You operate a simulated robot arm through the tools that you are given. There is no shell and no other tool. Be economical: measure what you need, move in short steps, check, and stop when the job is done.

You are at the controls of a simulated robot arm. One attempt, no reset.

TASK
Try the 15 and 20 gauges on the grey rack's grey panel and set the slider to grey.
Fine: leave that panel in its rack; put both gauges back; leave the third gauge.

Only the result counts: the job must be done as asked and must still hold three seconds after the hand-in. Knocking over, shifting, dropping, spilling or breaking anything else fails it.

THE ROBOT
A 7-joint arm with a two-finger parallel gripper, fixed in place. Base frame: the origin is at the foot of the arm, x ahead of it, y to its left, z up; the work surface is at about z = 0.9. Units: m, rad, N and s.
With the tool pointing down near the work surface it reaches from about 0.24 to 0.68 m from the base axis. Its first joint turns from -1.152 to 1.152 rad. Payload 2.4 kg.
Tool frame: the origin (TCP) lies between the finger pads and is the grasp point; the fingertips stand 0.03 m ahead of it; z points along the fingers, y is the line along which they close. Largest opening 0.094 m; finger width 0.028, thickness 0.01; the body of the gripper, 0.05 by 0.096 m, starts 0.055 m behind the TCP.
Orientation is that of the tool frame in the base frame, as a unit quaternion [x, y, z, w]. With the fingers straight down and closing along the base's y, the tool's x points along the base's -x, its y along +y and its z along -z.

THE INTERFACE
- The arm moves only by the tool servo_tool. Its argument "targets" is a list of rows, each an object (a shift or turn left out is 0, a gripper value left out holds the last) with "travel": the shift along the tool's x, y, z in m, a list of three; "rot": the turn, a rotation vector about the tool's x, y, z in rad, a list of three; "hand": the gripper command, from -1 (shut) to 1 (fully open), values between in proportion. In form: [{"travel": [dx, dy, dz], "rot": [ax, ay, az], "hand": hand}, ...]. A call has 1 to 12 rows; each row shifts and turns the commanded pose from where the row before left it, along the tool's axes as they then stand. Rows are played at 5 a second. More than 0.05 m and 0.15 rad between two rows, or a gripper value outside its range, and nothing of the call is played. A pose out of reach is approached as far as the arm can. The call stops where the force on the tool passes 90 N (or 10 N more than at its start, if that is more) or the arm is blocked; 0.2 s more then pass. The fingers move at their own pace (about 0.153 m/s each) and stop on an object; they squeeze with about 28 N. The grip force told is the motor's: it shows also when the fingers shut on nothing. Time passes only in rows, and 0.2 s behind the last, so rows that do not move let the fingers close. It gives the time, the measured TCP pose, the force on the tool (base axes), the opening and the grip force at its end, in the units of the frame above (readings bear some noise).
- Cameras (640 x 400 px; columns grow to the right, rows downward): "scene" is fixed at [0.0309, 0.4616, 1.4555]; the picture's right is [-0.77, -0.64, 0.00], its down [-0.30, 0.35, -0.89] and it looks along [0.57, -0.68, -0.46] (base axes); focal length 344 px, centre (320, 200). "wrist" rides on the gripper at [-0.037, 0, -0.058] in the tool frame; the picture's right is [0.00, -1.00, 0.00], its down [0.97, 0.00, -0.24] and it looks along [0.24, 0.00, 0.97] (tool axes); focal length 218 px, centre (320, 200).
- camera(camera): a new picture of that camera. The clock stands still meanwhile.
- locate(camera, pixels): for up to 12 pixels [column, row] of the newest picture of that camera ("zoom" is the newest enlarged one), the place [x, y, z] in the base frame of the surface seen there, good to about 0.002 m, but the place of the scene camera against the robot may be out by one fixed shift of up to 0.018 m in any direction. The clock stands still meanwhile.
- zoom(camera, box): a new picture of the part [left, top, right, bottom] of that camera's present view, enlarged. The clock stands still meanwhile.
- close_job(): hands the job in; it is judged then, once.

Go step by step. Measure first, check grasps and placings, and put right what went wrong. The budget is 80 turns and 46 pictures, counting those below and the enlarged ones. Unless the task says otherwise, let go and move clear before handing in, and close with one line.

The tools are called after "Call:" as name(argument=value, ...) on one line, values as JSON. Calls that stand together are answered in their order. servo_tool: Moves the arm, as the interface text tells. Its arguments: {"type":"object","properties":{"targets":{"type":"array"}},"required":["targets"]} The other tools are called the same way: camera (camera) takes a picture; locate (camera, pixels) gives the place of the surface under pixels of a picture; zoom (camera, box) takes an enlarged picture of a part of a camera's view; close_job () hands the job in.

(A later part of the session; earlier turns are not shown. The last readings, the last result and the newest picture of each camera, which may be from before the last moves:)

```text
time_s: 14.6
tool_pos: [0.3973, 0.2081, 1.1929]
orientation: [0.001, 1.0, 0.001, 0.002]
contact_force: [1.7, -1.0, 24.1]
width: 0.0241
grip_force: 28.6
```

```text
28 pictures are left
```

━━━━━━━━━━━━━━━━

▶ _Exercise aim_: Spot every line that holds "first" and copy it.

▶ _The reply_:
With the tool pointing down near the work surface it reaches from about 0.24 to 0.68 m from the base axis. Its first joint turns from -1.152 to 1.152 rad. Payload 2.4 kg.
Go step by step. Measure first, check grasps and placings, and put right what went wrong. The budget is 80 turns and 46 pictures, counting those below and the enlarged ones. Unless the task says otherwise, let go and move clear before handing in, and close with one line.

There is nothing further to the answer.